Public defenders moving to use Supreme Court decision on jury trials in domestic violence cases; victim advocates worried
A recent precedent-setting decision by the Nevada Supreme Court allowing misdemeanor domestic violence cases to proceed to jury trials has created shockwaves through the state’s criminal justice system and prompted concerns from victim advocates.
The court’s unanimous decision, published last week, would allow for defendants charged with misdemeanor domestic violence to request a jury trial, following recent changes in state law that strip gun possession and ownership rights from persons convicted of those crimes.
Although the court’s decision focused almost entirely on firearm-related changes to the law, opening the door to jury trials in misdemeanor cases is likely to add substantial pressure to the criminal justice and court systems throughout the state.
Already, Clark County Public Defender Darin Imlay said his office has adopted a policy of requesting jury trials for all of its indigent defendants accused of misdemeanor domestic violence, with the first likely to occur within the next 60 days.
“We’re asking for a jury trial on virtually every single misdemeanor domestic violence case, unless some type of negotiation is made at the arraignment date or pre-trial date that our client wants to accept,” he said. “If it’s not negotiated or the client’s not deciding to have a bench trial, then we’re setting every one of those for a jury trial.

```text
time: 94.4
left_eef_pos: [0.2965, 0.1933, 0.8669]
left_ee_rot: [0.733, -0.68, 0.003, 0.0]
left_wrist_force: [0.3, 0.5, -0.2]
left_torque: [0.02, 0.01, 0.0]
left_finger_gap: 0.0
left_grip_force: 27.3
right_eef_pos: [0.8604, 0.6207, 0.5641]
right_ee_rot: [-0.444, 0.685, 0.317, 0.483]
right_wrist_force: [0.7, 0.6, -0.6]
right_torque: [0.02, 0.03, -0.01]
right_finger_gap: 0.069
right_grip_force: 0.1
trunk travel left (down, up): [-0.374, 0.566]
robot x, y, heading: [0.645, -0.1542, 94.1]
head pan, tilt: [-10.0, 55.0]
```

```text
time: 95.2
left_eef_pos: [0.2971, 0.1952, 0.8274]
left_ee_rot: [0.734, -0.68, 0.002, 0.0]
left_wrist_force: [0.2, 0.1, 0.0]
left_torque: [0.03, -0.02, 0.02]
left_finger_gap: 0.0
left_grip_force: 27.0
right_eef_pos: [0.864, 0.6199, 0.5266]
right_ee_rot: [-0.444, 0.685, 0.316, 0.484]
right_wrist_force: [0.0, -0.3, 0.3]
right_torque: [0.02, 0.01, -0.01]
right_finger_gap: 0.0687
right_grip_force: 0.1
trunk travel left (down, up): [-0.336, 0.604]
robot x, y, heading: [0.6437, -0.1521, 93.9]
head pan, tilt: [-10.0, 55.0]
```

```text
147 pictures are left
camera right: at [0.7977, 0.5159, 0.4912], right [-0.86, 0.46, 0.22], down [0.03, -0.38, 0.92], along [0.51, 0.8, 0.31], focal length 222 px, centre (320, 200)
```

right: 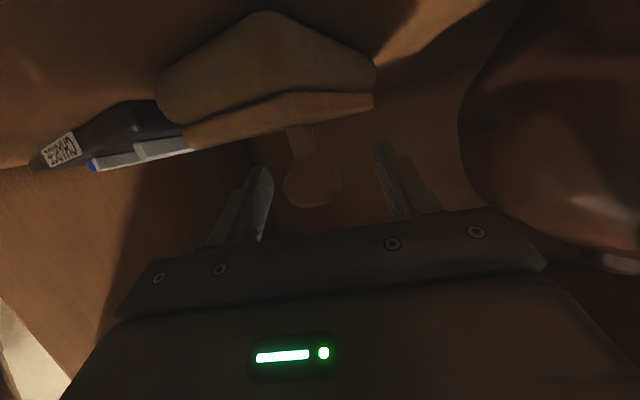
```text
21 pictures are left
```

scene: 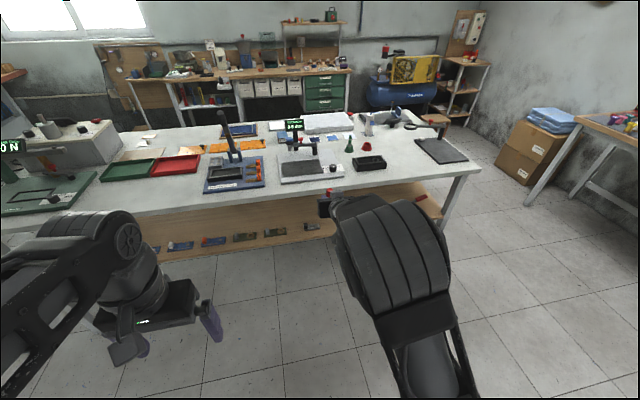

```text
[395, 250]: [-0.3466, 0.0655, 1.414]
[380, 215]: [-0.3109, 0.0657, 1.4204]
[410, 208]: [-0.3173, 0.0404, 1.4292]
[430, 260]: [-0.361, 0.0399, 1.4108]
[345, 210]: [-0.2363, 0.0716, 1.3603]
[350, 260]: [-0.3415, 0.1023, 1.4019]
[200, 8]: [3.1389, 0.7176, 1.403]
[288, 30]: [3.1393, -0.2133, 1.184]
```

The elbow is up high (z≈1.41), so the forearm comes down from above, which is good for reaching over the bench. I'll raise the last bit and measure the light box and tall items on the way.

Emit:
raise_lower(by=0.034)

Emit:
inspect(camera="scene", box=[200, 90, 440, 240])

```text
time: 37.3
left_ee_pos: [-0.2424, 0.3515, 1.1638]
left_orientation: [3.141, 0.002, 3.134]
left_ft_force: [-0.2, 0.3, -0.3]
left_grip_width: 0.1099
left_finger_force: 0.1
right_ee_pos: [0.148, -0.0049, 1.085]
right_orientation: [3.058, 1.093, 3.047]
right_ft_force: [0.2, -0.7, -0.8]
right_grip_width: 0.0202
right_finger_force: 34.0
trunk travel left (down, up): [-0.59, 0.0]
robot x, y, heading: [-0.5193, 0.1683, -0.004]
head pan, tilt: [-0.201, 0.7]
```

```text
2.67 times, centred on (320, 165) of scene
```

The numbers are large, very large.”
Although defendants are typically guaranteed the right to a jury trial, some jurisdictions (including Nevada) had not offered those rights for “petty” offenses, which typically means a violation with a maximum prison sentence of no more than six months. For an offense to move out of the “petty” category, it must come with additional penalties that are “so severe that they clearly reflect a legislative determination that the offense in question is a serious one.”
The court had ruled in 2014 that community service requirements attached to misdemeanor domestic violence cases weren’t enough to move it out of the “petty” category, but a law adopted in 2015 prohibiting firearm ownership for those convicted of such crimes caused the court to reverse itself last week, opening the door to jury trials.
But the court’s decision has been met with fears that overworked local courts will lead to domestic abusers pleading down to lesser charges and continuing to have access to firearms. Attorney General Aaron Ford called the decision “devastating” and warned that they could have a “chilling effect” on domestic violence victims coming forward.
“My office is working hand-in-hand with city, county, and federal officials to formulate a response and prevent the domestic violence epidemic in this state from further devastating our communities,” he said in a statement. “The most immediate priority for my office is doing whatever it takes to ensure more people are not killed by their abusers as a result of this decision.”
Nevada consistently ranks high nationally for domestic violence crimes and fatalities; police statewide arrested more than 30,000 people for domestic violence offenses in 2017, and the Nevada Coalition to End Domestic and Sexual Violence estimated that more than 47,000 adults and children in the state contacted domestic violence victim services in 2017.
In a follow-up statement sent Tuesday, Ford added that he “understand(s), appreciate(s) and accept(s)” the court’s decision and “in fact embrace(s) it” as an example of the importance of constitutional rights. But he said the decision would nonetheless require additional judicial system resources to avoid putting victims at further risk.
“To properly implement this new jury requirement, more resources are immediately needed, such as access to victim advocates, additional prosecutors and defense attorneys, training for laypersons who serve as justices of the peace, and many other needs,” Ford said. “In the meantime, the sad fact remains – domestic violence victims are at risk.”
Other organizations that provide support to victims of domestic violence also raised concerns with the court’s ruling. SafeNest CEO Liz Ortenburger said in a statement that the ruling “clearly puts a batterer’s rights above those of the victim.”
“Delaying trials to meet a jury mandate will only serve to stall the judicial process by perpetuating the power and control dynamic of the abuser and forcing victims to live in a continued state of fear,” she said in a statement.
Clark County District Attorney Steve Wolfson said his office brought a monthly average of 489 misdemeanor domestic violence charges in 2018, an acceptance rate of around 72 percent of the 674 cases submitted to his office by law enforcement. He raised a host of concerns over the court’s ruling, including the length of jury trials versus bench trials, limited capabilities of judges and prosecutors to hear and argue hundreds of new trials, a lack of jury trial capability and equipment in smaller and rural jurisdictions.
“I think we’re all a little concerned about the effect on all of us, including victims,” he said in an interview on Wednesday. “So yes, I think they have a right to be concerned.”
But Imlay, who said the logistics of implementing the court’s decision are still being worked out, said he didn’t expect rates of domestic violence to be changed now that those accused of the crime can request a jury trial.
“I think they’re overstating the case,” he said. “I don’t think anybody’s going to now go out and commit a domestic violence charge thinking, ‘Oh great, I have a right to a jury trial now.’ I don’t think anyone is going to consider those things before they decide whether or not to commit a battery.”
Updated at 11:56 a.m. to include a statement from Clark County District Attorney Steve Wolfson.